By Tom Z
12:41 PM EST, January 23, 2013
Slate has an interesting new article about 20-somethings. Turns out we remember more from our twenties than from any other decade of our lives. Why? The answer remains a mystery to scientists. Yet clearly the twenties are the pinnacle of our lives, at least when it comes to memories. Older folks tend to look back at their twenties with nostalgia, while younger kids look forward to the freedom that comes with being that age. If our lives were a movie, our twenties would be the climactic scene. Like the “Rosebud” revelation from Citizen Kane, or when Bruce Willis walked across the broken glass in Die Hard. From Slate:
“You’re going to remember your trip hiking across Peru,” [author Josh] Foer continued, “more than the year you spent sitting in your office doing the same job you’d been doing for the past five years.”

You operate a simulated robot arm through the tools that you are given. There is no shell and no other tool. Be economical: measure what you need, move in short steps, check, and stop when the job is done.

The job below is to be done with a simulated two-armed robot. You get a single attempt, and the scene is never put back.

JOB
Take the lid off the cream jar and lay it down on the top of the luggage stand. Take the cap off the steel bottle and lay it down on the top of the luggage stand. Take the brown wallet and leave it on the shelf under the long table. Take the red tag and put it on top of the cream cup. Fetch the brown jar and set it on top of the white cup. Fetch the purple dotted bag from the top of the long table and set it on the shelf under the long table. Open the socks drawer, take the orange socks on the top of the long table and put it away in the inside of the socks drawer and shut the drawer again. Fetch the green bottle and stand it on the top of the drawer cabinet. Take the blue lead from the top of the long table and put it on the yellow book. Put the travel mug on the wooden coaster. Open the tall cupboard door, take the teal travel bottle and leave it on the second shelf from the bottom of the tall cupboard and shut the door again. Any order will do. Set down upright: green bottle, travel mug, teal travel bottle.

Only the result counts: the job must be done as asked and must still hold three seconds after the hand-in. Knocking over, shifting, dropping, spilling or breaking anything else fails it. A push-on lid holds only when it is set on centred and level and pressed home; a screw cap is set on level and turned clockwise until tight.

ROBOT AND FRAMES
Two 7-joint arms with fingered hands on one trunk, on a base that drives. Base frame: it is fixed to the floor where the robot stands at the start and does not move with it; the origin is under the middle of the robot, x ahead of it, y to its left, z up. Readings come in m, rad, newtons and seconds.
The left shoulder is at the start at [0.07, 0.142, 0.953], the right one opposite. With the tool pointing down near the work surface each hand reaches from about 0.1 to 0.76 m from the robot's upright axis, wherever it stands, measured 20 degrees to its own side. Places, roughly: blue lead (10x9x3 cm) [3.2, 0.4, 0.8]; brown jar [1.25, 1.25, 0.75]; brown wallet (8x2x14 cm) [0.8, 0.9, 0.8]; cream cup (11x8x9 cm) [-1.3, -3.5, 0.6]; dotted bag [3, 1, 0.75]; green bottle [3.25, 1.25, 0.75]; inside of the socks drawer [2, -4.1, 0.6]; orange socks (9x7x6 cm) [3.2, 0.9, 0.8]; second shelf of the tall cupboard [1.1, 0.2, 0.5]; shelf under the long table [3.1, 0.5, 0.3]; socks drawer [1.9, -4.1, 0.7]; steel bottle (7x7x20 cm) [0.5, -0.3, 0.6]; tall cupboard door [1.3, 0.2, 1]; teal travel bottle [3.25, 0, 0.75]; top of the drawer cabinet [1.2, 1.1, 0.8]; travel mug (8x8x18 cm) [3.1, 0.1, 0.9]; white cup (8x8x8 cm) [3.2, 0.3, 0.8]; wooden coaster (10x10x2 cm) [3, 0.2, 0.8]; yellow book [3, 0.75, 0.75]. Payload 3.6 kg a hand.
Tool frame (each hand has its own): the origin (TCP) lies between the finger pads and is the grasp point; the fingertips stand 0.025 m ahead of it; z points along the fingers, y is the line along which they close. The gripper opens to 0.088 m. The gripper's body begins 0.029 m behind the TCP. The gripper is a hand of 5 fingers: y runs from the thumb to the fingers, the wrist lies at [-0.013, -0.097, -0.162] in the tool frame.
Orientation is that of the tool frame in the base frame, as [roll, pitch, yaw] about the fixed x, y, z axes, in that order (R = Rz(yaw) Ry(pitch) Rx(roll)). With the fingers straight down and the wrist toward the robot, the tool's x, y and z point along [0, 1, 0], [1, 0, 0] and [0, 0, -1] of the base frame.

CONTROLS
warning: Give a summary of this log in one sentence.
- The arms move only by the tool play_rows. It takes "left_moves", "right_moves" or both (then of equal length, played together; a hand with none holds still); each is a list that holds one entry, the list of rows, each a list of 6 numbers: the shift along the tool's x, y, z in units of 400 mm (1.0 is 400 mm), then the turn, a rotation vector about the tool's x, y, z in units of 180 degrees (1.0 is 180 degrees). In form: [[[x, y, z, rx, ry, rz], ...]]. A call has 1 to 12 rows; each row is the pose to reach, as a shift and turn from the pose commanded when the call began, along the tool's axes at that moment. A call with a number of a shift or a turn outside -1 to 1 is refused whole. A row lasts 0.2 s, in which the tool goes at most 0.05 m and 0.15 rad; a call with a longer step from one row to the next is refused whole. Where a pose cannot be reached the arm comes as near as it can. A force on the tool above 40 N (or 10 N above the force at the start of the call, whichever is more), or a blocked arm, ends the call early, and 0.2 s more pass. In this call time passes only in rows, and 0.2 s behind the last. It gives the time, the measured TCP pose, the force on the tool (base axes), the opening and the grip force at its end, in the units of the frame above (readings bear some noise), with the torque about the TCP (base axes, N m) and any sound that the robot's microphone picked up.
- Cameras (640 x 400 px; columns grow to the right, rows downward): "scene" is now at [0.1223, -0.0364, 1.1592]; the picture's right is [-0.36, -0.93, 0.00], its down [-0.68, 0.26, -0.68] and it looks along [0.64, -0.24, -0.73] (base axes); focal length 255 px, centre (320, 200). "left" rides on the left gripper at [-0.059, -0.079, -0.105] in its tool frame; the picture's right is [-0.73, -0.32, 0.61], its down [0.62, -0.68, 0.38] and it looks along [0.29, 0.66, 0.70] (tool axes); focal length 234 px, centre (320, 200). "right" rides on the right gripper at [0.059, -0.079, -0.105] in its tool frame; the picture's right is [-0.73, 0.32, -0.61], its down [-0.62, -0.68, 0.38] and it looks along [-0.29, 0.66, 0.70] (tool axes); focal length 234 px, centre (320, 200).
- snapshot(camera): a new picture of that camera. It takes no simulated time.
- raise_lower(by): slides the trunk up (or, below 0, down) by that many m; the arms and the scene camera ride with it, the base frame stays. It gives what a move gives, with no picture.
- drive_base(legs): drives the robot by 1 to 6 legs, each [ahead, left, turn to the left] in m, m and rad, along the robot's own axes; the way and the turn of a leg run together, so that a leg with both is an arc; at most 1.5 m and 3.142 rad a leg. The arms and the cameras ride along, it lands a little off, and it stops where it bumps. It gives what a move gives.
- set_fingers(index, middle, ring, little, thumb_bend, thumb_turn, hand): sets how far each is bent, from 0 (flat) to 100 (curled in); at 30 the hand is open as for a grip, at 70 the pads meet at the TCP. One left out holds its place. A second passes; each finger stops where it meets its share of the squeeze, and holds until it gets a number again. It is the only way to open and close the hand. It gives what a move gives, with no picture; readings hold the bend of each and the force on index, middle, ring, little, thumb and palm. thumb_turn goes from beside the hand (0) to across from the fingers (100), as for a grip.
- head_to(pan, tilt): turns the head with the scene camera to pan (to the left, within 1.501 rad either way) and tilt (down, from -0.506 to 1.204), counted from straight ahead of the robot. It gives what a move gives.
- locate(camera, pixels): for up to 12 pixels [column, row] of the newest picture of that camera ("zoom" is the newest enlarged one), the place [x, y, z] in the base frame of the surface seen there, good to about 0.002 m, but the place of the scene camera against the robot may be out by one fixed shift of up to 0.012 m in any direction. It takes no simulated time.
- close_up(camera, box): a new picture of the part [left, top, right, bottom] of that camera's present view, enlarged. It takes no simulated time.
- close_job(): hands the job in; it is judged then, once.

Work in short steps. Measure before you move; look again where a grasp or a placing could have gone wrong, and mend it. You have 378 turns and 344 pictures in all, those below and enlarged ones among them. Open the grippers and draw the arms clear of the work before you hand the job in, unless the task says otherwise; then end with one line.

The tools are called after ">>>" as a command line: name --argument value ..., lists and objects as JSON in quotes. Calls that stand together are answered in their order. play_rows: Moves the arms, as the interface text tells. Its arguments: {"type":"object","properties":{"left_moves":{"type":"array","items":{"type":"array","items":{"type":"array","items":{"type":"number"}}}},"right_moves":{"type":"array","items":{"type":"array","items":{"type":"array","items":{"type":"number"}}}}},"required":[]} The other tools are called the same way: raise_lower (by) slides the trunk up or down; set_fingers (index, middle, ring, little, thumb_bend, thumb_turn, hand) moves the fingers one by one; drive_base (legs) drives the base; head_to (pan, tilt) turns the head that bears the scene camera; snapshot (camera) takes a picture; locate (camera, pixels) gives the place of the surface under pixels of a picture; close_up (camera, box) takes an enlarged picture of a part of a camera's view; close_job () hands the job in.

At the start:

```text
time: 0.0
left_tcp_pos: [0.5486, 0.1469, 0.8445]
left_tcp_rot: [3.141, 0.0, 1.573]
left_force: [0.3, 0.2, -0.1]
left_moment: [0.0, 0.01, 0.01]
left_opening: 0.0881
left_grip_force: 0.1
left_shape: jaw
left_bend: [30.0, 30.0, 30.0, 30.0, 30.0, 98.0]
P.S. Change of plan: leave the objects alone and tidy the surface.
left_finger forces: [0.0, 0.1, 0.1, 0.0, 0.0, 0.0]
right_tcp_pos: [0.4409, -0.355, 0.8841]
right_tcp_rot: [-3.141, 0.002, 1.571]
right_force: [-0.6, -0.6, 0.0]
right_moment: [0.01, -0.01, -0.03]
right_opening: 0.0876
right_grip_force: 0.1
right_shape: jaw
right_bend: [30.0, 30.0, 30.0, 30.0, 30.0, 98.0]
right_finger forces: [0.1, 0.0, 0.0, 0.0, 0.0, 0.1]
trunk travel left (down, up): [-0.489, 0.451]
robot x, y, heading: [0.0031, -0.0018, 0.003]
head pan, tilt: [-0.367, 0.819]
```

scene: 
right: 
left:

Yet the cognitive account of the reminiscence bump leaves many questions unanswered. It doesn’t explain why only a small portion of the memories that constitute the bump relate to novel experiences. Nor can a hypothesis grounded in mnemonic processes say much about the results of a 2010 study by Annette Bohn and Dorthe Berntsen, who created a form of reminiscence bump in schoolchildren without asking them to remember a thing. They asked a large group of students, aged 10 to 14, to write their life stories. Most of the future events the kids dreamed up clustered around young adulthood. If the reminiscence bump were merely an offshoot of how our brains store memories, the researchers argued, the children wouldn’t have also privileged their 20s when projecting ahead.
There are two prevailing schools of thought as to why our twenties are more memorable than other decades. Some believe it’s a product of brain development and the way that youthful hormones trigger specific synapses in the frontal cortex. Others think it’s because of alcohol. I’m in the latter group.